Dispõe o artigo 473, do Código Civil, inovando que:
A resilição unilateral, nos casos em que a lei expressa ou implicitamente o permita, opera mediante denúncia notificada à outra parte. Parágrafo único. Se, porém, dada a natureza do contrato, uma das partes houver feito investimentos consideráveis para a execução, a denúncia unilateral só produzirá efeito depois de transcorrido prazo compatível com a natureza e o vulto dos investimentos.
Na hipótese, em vez de apenas estabelecer o pagamento de perdas e danos suportadas pela parte que teve prejuízos com a dissolução unilateral do contrato, o legislador optou por imputar uma tutela específica, transformando o contrato, que poderia ser extinto por vontade de uma das partes, em um contrato comum, com duração pelo prazo compatível com a natureza e a importância dos investimentos. Em um contrato de comodato de imóvel que não tem prazo fixado, por exemplo, não é sensato que, poucos dias depois de o comodatário se instalar, o comodante requeira a sua restituição, sem a ocorrência de fato superveniente que a justifique.
Nesse sentido, Xxxxxxx (2005), enfatiza que, se o comodatário efetuou obras no imóvel para ocupá-lo, esse prazo ainda pode estender-se por muito mais tempo. Certos contratos, todavia, não admitem a incidência da regra do citado parágrafo único do artigo 473, do Código Civil. O de mandato, por exemplo, admite por sua natureza a resilição incondicional, porque se ampara na relação de confiança entre as partes. Nessas situações resta ao que se sentiu prejudicado, obter indenização pelos danos sofridos, sem a hipótese de extensão compulsória da vigência do contrato.
Quando em um contrato bilateral as partes estabelecem possibilidade de resilição voluntária mediante declaração unilateral de vontade (como por exemplo no contrato por tempo determinado em que se reservam o direito de resilir ante tempus, por meio de aviso prévio), produz ela as consequências do distrato. Apesar da notificação ser unilateral, a cessão do contrato é resultado do ajuste bilateral realizado. Por essa razão, é tratada por alguns autores, como resilição convencional.

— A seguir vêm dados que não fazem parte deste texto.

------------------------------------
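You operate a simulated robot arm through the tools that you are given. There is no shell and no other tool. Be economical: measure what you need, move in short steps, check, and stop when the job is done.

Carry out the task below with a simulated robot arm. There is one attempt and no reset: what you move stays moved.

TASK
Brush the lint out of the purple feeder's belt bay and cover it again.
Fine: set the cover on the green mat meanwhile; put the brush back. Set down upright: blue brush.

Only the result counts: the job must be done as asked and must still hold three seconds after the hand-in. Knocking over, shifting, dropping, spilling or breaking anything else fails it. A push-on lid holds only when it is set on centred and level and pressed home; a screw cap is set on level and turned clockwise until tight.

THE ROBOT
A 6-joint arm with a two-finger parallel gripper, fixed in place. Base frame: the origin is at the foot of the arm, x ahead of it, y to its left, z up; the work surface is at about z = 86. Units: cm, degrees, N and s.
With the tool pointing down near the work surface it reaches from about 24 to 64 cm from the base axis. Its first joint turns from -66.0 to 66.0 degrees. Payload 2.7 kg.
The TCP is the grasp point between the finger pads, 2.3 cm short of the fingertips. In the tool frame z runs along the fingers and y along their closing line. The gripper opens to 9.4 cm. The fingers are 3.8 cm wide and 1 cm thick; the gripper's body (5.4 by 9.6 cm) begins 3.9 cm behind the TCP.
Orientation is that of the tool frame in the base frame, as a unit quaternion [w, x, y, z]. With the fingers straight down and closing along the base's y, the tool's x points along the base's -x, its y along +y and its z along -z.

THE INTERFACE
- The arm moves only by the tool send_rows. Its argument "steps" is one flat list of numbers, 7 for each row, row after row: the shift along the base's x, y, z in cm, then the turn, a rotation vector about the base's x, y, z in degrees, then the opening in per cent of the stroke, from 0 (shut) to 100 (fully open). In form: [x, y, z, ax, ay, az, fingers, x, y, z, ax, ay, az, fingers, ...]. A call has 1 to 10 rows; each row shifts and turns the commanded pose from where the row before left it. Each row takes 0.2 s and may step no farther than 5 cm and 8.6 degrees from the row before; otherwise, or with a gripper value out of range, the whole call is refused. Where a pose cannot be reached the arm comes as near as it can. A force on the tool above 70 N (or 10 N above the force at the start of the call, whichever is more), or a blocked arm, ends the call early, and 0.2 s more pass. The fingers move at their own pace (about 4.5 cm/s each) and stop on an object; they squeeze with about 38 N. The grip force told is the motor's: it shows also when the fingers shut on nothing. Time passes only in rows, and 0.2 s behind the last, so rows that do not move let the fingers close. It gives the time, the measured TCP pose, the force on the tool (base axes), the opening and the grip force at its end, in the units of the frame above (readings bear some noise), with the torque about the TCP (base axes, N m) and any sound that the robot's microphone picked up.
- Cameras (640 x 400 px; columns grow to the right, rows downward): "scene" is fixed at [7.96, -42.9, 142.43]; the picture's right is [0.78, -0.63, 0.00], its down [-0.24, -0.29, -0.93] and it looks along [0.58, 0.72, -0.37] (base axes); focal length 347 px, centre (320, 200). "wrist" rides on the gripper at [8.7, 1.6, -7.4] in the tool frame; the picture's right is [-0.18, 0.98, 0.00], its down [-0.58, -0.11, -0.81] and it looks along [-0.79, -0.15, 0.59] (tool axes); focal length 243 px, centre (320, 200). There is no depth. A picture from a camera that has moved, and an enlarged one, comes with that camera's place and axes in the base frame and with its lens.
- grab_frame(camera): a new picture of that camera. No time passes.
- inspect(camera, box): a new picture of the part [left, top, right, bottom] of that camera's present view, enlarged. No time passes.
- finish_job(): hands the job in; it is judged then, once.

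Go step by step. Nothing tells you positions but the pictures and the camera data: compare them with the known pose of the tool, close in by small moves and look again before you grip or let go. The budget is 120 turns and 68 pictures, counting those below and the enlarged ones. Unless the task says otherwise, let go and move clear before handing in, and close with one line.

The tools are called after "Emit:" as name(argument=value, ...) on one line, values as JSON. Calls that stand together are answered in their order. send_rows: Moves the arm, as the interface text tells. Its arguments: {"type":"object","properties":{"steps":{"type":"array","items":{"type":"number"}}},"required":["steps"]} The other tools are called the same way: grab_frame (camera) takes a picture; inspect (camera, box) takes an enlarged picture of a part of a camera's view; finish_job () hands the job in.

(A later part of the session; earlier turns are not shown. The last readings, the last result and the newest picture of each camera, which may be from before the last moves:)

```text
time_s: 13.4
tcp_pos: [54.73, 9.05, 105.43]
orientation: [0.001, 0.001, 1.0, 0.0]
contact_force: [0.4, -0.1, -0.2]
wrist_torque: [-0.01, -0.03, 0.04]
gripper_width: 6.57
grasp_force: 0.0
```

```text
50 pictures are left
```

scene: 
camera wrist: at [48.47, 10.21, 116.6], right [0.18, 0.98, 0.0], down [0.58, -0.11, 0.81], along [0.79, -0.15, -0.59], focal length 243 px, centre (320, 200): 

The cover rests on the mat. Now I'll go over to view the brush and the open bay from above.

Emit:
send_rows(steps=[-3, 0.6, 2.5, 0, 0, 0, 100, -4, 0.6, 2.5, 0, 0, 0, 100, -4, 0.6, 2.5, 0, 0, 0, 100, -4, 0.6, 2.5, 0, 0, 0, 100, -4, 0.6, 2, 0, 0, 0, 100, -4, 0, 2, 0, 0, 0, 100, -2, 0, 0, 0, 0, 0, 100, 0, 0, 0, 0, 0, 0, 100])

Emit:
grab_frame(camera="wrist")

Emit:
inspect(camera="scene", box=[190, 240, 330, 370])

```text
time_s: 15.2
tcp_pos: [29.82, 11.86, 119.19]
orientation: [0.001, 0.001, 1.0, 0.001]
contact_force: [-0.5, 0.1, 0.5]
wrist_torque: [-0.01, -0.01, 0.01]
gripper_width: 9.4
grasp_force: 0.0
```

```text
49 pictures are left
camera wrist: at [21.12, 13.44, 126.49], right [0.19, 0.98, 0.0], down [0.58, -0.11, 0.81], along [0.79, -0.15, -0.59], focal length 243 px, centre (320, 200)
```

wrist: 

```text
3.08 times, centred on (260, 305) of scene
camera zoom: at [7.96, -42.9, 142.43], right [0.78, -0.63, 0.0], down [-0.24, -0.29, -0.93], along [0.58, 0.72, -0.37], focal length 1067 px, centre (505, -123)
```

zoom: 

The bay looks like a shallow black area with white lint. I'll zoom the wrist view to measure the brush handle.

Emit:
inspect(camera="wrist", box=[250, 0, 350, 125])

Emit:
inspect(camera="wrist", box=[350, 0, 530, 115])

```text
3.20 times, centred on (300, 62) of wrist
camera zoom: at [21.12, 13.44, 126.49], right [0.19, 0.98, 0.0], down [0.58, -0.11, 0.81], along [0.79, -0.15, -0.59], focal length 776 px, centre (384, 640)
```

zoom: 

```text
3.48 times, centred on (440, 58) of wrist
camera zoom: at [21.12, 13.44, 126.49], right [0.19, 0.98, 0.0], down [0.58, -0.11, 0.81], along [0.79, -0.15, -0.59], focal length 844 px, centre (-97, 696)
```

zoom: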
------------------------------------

1.7.3.3 Morte de um dos contratantes
A morte de um dos contratantes só ocasiona o rompimento dos contratos personalíssimos (intuitu personae), que não terão a faculdade de ser executados pela morte daquele em consideração do qual foi ajustado.
Nesse sentido, Diniz (2006, p. 176, grifo da autora), menciona “p. ex.: extinguir-se-á automaticamente o contrato em que se estipula um concerto a ser executado por famoso pianista, se ele vier a falecer. [...] seus efeitos operam-se ex nunc, subsistindo as prestações que tiverem sido cumpridas.”
Nesses casos, ocorre a resilição automática, visto que é impossível promover a execução do contrato sem culpa, dado que não há como substituir a parte falecida.
1.7.3.4 Rescisão
O termo rescisão é usado entre as pessoas como sinônimo de resolução e de resilição. Deve ser utilizado, no entanto, em boa técnica, nas hipóteses de dissolução de determinados contratos, como aqueles em que ocorreu lesão ou que foram pactuados em estado de perigo.
Xxxxx (2001, p. 188, grifo do autor), define rescisão como sendo a “ruptura de contrato em que houve lesão. Não é sempre que a lesão determina a dissolução do contrato, porquanto pode ser salvo, restabelecendo-se o equilíbrio das prestações com suplementação do preço.”
A lesão é defeito do negócio jurídico que se caracteriza quando uma pessoa, sob urgente necessidade, ou por inexperiência, aceita a prestação manifestamente desproporcional ao valor da prestação assumida pelo outro contraente (Código Civil, artigo 157).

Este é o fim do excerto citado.